To the defense’s benefit, Lindenschimdt also said he heard “squealing tires, then a shot.” That's what Kidd said last week and backs the defense’s claim that DuBose “mashed” the accelerator and only then did Tensing shoot DuBose out of fear that he would be run over.
On cross-examination, Lindenschmidt said he was sure of the sequence. “No question in my mind,” he said. He also said he saw DuBose’s car move left 45 degree. The defense claims the car moved left into Tensing, who was standing next to the driver’s door.
Though none of that showed on Lindenschmidt’s body camera video, Mathews reminded the jury the camera only stores 30 seconds prior to the officer turning it on. As for Lindenschmidt not seeing Tensing being dragged or tangled in the car, Mathews suggested it might have been a case of now you see it, now you don’t.
“Just because you didn’t see it happen doesn’t mean it didn’t happen, correct?” Mathews said.

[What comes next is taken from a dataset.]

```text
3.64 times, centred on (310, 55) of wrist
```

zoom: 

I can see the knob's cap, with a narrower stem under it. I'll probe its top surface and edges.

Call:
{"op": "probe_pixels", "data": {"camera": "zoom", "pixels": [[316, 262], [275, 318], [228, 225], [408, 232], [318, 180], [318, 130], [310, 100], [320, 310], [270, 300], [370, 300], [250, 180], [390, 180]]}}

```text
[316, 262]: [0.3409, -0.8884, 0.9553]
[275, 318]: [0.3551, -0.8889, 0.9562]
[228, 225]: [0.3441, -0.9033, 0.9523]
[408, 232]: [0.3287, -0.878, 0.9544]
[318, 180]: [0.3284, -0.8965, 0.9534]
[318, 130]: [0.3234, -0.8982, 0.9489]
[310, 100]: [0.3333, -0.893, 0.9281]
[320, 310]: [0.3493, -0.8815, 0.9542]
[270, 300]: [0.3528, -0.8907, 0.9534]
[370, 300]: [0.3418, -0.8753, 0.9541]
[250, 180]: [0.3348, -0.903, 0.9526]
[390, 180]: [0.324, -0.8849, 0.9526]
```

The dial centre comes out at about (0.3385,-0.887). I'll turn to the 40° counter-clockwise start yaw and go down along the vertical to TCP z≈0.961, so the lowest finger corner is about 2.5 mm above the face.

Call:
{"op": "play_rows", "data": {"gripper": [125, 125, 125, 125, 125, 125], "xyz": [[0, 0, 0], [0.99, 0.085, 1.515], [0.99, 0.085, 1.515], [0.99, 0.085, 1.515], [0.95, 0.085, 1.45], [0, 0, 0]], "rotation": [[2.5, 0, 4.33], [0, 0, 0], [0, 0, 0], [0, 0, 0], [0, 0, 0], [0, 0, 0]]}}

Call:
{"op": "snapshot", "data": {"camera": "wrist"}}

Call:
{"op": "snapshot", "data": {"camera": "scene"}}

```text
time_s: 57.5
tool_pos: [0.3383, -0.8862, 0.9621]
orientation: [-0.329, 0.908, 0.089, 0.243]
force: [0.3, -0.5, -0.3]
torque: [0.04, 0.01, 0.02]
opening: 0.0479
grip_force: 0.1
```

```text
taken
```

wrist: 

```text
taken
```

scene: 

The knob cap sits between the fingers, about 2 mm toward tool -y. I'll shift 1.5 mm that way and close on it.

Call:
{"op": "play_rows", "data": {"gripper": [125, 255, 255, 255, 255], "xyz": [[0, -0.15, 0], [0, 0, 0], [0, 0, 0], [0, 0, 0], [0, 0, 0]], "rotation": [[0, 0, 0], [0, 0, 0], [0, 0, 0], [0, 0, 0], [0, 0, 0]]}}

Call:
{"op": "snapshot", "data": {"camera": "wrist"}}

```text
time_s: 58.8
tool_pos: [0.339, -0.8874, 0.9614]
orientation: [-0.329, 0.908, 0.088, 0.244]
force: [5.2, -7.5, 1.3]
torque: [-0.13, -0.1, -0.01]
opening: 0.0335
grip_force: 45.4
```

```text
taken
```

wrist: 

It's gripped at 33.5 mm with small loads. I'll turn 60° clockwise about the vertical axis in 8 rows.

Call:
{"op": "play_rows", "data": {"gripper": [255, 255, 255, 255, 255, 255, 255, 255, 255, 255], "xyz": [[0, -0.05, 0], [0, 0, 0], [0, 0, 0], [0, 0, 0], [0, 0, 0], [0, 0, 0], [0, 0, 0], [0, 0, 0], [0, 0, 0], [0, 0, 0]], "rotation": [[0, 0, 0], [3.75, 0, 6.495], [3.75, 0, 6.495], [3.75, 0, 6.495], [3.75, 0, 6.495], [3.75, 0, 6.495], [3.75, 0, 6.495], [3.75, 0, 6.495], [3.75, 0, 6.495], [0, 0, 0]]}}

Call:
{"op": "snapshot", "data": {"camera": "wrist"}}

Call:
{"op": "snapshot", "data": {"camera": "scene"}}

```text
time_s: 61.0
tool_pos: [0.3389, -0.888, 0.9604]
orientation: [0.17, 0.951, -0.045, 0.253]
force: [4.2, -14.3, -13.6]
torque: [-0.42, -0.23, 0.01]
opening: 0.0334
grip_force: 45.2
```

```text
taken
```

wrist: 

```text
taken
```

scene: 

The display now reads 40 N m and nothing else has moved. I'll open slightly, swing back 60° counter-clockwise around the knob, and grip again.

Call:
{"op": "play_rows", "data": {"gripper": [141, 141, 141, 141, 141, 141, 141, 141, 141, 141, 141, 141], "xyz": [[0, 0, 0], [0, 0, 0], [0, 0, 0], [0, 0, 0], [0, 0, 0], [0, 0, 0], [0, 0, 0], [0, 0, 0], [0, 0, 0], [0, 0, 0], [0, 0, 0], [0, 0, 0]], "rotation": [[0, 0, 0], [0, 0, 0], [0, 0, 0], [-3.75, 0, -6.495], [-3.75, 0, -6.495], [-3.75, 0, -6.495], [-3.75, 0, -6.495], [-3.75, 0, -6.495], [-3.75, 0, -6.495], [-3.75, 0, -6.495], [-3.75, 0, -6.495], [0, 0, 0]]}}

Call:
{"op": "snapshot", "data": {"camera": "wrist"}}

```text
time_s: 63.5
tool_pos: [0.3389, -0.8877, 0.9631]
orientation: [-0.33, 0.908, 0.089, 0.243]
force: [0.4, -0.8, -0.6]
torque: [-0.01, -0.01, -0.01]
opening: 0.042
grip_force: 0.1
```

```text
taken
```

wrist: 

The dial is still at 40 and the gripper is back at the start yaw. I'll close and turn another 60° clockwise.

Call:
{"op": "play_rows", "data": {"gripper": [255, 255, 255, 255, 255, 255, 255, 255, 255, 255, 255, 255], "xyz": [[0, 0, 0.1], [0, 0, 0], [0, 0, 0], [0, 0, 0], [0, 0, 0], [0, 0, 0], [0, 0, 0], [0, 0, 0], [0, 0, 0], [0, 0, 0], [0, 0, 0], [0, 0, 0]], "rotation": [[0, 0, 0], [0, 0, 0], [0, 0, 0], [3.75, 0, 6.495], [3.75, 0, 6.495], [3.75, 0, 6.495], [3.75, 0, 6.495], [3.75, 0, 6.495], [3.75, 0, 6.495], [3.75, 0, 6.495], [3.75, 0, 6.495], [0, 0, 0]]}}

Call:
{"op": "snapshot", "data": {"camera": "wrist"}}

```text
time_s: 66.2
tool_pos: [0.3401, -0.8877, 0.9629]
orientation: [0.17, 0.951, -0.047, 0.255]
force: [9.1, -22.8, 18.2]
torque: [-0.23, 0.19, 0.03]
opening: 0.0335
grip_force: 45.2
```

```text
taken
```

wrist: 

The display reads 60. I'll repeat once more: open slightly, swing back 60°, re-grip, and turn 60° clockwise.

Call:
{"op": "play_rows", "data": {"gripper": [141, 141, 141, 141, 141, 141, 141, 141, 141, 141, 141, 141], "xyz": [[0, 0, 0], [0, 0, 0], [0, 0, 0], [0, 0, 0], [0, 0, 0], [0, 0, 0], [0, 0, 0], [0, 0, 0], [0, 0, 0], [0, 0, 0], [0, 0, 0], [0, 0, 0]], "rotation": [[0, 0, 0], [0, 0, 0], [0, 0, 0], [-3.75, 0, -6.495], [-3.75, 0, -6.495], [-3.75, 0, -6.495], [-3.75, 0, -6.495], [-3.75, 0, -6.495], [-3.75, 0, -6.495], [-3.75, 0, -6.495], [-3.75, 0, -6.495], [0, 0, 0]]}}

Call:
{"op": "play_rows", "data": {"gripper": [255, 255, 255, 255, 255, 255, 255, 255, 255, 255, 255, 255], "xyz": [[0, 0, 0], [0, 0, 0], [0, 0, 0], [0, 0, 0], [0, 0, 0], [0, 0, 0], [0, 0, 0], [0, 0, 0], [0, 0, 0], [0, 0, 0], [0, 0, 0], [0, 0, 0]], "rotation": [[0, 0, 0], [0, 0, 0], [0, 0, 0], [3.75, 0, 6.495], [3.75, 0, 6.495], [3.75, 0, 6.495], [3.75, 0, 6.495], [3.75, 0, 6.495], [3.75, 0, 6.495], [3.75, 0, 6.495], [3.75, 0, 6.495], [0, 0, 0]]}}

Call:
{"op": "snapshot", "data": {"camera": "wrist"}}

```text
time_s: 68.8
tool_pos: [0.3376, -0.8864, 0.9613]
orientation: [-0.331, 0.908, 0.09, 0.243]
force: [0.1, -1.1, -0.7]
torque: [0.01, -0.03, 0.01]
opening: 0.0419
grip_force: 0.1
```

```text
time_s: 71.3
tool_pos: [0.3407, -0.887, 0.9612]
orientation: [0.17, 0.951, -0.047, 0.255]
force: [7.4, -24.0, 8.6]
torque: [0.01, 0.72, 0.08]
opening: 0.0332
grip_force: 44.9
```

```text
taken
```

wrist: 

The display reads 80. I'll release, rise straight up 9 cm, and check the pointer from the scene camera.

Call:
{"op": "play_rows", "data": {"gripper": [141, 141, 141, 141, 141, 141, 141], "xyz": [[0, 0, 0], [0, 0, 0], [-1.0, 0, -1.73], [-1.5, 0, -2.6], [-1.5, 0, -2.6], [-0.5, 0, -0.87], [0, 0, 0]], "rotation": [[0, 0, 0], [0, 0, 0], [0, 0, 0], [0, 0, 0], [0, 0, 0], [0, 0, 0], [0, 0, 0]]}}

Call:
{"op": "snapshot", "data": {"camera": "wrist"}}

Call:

“Correct,” Lindenschmidt said.
Lindenschmidt was supposed to testify Friday but was out of town on vacation.
Watch Lindenschmidt's testimony below:
Crime scene investigator left something out
The testimony of the second witness, Jimmy Pham, a Cincinnati police crime investigator, was most notable for what he left out.
It was Pham who introduced the photo of Tensing’s black Confederate flag T-shirt in the first trial. The new judge in the retrial, Leslie Ghiz, said it was prejudicial and ruled it out.
Pham testified about some unusual findings. He said the .40-caliber shell casing from Tensing’s Sig Sauer was found on the floorboard in the backseat during the first examination of DuBose’s car, but the bullet wasn’t found until six weeks later – on the third go-through. He said they found it in the stereo under the front dash.
They also found a dozen pill bottles and marijuana hidden in three different places in the car, Pham said.
Mathews asked if Pham did a mechanical testing on DuBose’s car and Pham said no. Mathews told Pham that DuBose’s fiancé had testified that the car had a lot of mechanical issues and DuBose had to step on the accelerator and the brake at the same time.
“At the same time?” Pham said, bewildered. “No.”